On January 30, Bloomberg reported that Fidelity, the world’s fourth-largest asset manager, is set to launch its Bitcoin custody service by the end of the first quarter of 2019.
Three sources who asked to remain anonymous reportedly said that the plans are still private but the firm plans to introduce Bitcoin storage first, followed by Ethereum (ETH) custody.
Why Fidelity Pushing Forward With Bitcoin Custody is Meaningful
As one of the biggest mutual fund operators in the U.S., Fidelity works with more than 13,000 financial institutions.
It established its intent to penetrate into the cryptocurrency sector in late 2018, with the appointment of former Chain president Tom Jessop as the company’s corporate business development head.
Since then, with the introduction of Fidelity Digital Assets in October of last year, the company has moved forward with its plans to help institutional investors invest in the emerging asset class.
At the time, in an official statement, Fidelity Investments CEO and chairman Abigail Johnson said:
Our goal is to make digitally-native assets, such as bitcoin, more accessible to investors. We expect to continue investing and experimenting, over the long-term, with ways to make this emerging asset class easier for our clients to understand and use.
— Fidelity Digital Assets (@DigitalAssets) October 15, 2018
Earlier this week, Fidelity told Bloomberg it is already working with a group of eligible clients to build a set of products that could efficiently handle the inflow of capital from traditional markets to cryptocurrencies.
In the months to come, Fidelity emphasized that it will actively engage in discussions with its existing investors and strengthen the infrastructure supporting the asset class.
“We are currently serving a select set of eligible clients as we continue to build our initial solutions. Over the next several months, we will thoughtfully engage with and prioritize prospective clients based on needs, jurisdiction and other factors,” Fidelity’s statement read.
The focus on Bitcoin custody and institutional investors by Fidelity Investments comes in a time during which major companies in the cryptocurrency sector in the likes of Blockchain and Coinbase are shifting to retail customers.
In early January, The Block reported that Instinet executive Jonathan Kellner is no longer joining Coinbase to lead institutional sales in a move that confirmed Coinbase’s shift in interest from the institutional market to retail investors.
Dan Romero, a Coinbase executive, said:
Jonathan is an exceptional leader, but it was the right decision for us to focus on this area of the market. Crypto is an incredibly fast-moving industry and market conditions can change pretty quickly. We are focusing on the crypto fund area of the ecosystem.
Blockchain, the most widely utilized Bitcoin and Ethereum wallet platform, also saw Jamie Selway leave his position as global head of institutional markets as the demand from institutional investors for cryptocurrencies reportedly declined.
Fidelity’s ambitious approach in targeting the institutional market in a period wherein an increasing number of companies are moving away from it shows the asset manager is confident in its ability to lure in institutional investors into the cryptocurrency market.

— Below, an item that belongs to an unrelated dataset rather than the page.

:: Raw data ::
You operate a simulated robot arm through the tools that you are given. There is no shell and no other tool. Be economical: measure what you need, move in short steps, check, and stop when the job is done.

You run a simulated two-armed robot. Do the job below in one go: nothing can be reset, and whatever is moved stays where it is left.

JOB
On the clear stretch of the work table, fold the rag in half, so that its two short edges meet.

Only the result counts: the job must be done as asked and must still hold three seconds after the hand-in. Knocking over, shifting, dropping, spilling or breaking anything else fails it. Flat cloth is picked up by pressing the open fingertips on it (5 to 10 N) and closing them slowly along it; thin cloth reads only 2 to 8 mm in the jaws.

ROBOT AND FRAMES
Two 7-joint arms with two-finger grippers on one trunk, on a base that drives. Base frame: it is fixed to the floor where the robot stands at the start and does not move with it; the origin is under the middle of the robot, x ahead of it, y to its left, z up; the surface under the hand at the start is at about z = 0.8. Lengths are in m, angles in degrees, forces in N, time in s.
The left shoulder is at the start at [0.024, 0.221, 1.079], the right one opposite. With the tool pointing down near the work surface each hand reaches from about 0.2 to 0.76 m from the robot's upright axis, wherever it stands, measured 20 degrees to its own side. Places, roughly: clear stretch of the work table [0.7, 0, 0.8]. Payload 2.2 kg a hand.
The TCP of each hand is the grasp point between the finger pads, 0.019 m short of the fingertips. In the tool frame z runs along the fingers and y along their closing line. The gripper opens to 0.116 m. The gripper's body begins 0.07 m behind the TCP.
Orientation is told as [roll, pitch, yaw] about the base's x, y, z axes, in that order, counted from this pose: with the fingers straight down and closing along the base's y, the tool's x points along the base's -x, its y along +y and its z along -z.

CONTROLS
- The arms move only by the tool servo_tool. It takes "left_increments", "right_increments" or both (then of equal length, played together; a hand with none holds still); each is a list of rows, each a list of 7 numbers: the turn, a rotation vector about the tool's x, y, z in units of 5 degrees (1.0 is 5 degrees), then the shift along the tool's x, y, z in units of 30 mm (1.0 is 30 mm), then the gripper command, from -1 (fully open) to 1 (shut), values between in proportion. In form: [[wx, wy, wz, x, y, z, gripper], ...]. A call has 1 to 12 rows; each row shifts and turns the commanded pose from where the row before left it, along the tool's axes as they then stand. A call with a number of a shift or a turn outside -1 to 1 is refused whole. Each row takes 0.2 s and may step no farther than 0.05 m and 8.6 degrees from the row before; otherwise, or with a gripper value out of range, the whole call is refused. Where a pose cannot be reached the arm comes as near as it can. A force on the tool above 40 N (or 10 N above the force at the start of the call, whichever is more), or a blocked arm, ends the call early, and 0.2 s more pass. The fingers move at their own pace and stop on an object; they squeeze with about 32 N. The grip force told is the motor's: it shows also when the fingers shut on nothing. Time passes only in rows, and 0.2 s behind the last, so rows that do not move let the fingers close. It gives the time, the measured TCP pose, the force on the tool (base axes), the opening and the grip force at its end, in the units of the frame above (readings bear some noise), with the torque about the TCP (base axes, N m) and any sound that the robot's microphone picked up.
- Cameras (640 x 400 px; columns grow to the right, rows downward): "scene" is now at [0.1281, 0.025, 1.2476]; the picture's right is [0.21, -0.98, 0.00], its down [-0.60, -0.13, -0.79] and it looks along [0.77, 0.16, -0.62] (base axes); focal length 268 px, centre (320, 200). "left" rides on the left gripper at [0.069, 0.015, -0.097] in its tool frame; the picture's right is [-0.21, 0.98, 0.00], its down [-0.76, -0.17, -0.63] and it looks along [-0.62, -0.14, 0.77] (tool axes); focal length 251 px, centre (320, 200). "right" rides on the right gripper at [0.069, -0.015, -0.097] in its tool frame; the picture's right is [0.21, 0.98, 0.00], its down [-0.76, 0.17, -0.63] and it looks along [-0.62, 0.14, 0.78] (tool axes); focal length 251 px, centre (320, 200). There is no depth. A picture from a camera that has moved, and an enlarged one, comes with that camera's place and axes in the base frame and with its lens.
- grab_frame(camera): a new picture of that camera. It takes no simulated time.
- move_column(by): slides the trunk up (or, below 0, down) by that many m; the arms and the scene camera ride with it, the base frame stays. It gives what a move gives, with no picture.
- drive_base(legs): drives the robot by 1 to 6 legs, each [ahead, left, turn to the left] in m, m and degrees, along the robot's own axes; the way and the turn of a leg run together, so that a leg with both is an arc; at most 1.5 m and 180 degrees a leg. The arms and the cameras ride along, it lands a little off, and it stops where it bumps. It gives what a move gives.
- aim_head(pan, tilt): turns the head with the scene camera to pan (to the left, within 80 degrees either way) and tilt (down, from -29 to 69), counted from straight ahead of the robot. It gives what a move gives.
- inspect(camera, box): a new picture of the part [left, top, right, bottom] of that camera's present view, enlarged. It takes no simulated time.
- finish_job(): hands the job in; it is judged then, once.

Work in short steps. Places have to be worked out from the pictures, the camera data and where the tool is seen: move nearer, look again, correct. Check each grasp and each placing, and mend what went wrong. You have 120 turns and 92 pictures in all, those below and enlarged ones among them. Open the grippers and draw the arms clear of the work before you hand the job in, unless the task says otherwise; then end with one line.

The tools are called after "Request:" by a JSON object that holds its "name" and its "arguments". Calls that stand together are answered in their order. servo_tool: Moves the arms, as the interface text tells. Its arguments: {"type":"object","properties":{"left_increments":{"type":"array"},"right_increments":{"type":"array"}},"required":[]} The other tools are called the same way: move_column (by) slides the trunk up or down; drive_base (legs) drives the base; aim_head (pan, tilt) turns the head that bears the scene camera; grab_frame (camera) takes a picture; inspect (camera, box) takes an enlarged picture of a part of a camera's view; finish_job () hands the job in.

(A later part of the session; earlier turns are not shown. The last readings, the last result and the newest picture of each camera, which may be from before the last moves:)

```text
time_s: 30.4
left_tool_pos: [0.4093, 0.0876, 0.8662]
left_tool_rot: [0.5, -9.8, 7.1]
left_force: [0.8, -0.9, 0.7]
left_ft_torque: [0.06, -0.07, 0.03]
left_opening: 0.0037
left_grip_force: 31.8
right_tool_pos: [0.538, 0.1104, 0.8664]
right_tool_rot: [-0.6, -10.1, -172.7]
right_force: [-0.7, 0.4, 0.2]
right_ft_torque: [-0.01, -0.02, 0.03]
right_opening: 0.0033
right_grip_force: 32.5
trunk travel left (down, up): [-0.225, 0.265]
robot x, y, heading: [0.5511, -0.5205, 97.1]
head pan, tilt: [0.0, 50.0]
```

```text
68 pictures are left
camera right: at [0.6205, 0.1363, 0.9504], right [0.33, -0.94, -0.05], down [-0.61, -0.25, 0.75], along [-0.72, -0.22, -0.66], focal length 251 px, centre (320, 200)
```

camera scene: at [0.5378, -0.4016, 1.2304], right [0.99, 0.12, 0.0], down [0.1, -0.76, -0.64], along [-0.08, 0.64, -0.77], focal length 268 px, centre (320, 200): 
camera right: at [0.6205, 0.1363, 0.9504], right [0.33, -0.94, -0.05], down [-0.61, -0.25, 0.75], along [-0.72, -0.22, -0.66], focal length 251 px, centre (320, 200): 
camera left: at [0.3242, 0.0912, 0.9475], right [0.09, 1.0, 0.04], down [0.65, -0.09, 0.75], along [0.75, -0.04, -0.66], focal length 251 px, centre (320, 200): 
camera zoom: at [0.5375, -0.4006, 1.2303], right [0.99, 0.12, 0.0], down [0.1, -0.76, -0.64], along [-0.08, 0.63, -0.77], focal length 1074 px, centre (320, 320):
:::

Price Doesn’t Matter For Institutions
For institutional investors, as VanEck crypto head Gabor Gurbacs previously said, it is crucial that the cryptocurrency market is equipped with regulated, transparent, and well-structured investment vehicles.
Especially to firms that hold trillions of dollars, Gurbacs said that it is of less importance whether Bitcoin is valued at $3,000 and $10,000.
“Large financial institutions are more focused on proper market structure than short term price fluctuations. How do we properly value digital assets? How do we custody digital assets? Are their ETFs available with proper market and investor protections? Most large institutions do not really care if Bitcoin ends 2019 at 3,000 or 10,000,” he said.
Even if the bear market of cryptocurrencies is extended throughout the next few quarters, if large institutions continue to improve on the current structure of the market, the asset class could appeal to institutions in the long run.